## Task brief
Restate, exactly and only, the lines from the first through the line containing "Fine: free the". Each line that is not empty gets a number of its own, and empty lines are dropped.

════════

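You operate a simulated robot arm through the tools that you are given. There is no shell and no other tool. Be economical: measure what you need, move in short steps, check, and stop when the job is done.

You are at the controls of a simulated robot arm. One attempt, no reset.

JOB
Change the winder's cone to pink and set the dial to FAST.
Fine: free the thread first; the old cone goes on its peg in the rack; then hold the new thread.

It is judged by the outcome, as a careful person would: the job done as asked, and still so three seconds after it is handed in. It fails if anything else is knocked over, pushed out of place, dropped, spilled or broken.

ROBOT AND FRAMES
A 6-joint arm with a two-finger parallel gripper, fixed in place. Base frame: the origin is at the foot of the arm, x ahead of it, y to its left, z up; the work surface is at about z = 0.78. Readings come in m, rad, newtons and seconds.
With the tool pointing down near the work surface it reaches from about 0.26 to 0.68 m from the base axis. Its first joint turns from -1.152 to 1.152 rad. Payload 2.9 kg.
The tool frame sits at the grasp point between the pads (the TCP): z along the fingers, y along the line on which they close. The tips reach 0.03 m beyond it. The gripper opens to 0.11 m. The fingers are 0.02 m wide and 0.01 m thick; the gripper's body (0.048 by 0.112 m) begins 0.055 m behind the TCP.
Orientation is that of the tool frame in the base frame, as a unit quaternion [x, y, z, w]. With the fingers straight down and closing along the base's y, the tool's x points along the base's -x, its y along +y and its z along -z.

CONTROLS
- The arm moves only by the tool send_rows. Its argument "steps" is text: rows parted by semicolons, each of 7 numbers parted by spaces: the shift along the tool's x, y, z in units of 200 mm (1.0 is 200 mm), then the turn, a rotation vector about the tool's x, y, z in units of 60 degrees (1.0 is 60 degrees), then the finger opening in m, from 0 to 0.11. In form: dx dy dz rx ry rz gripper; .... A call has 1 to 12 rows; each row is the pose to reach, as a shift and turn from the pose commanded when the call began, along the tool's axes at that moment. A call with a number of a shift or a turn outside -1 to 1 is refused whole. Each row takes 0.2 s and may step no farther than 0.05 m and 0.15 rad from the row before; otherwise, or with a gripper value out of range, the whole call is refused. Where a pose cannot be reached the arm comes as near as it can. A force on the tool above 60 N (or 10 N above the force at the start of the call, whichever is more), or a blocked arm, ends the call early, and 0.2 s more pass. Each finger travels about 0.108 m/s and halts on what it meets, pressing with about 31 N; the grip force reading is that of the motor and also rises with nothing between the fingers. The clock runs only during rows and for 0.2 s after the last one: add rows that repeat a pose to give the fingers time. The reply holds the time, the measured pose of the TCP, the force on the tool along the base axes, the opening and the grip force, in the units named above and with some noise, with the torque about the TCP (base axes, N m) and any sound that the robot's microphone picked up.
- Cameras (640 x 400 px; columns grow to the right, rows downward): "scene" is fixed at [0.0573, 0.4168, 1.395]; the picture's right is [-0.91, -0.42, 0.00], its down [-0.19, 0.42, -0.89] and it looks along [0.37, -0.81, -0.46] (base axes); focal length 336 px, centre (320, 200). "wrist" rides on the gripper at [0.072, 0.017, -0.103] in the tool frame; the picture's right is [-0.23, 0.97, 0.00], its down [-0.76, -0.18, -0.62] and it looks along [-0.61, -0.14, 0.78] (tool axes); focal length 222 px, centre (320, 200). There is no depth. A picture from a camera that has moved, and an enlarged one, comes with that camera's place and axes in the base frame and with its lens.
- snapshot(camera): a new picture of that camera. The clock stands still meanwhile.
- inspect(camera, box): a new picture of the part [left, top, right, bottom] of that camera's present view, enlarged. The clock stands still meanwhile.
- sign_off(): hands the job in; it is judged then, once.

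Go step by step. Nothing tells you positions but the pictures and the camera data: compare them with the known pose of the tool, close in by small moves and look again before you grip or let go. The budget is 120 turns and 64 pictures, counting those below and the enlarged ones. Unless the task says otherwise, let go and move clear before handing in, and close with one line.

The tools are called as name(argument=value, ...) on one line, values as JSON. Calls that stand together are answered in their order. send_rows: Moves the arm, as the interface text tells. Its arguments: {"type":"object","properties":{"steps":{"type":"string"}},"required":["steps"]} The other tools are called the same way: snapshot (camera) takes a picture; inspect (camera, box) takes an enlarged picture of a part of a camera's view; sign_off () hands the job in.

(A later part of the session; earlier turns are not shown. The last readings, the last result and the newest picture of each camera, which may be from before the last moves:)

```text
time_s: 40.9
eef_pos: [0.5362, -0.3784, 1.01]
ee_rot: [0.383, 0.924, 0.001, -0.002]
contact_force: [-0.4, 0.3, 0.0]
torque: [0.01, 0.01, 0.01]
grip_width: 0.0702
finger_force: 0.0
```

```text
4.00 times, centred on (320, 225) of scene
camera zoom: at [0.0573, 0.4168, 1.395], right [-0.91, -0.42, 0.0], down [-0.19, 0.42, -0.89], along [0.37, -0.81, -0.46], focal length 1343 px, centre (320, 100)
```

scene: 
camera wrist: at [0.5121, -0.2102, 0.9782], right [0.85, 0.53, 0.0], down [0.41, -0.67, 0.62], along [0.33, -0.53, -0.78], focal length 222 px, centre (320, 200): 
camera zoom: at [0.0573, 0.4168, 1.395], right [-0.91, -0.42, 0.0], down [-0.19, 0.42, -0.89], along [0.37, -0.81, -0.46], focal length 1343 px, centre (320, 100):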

════════

## Result
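1. You operate a simulated robot arm through the tools that you are given. There is no shell and no other tool. Be economical: measure what you need, move in short steps, check, and stop when the job is done.
2. You are at the controls of a simulated robot arm. One attempt, no reset.
3. JOB
4. Change the winder's cone to pink and set the dial to FAST.
5. Fine: free the thread first; the old cone goes on its peg in the rack; then hold the new thread.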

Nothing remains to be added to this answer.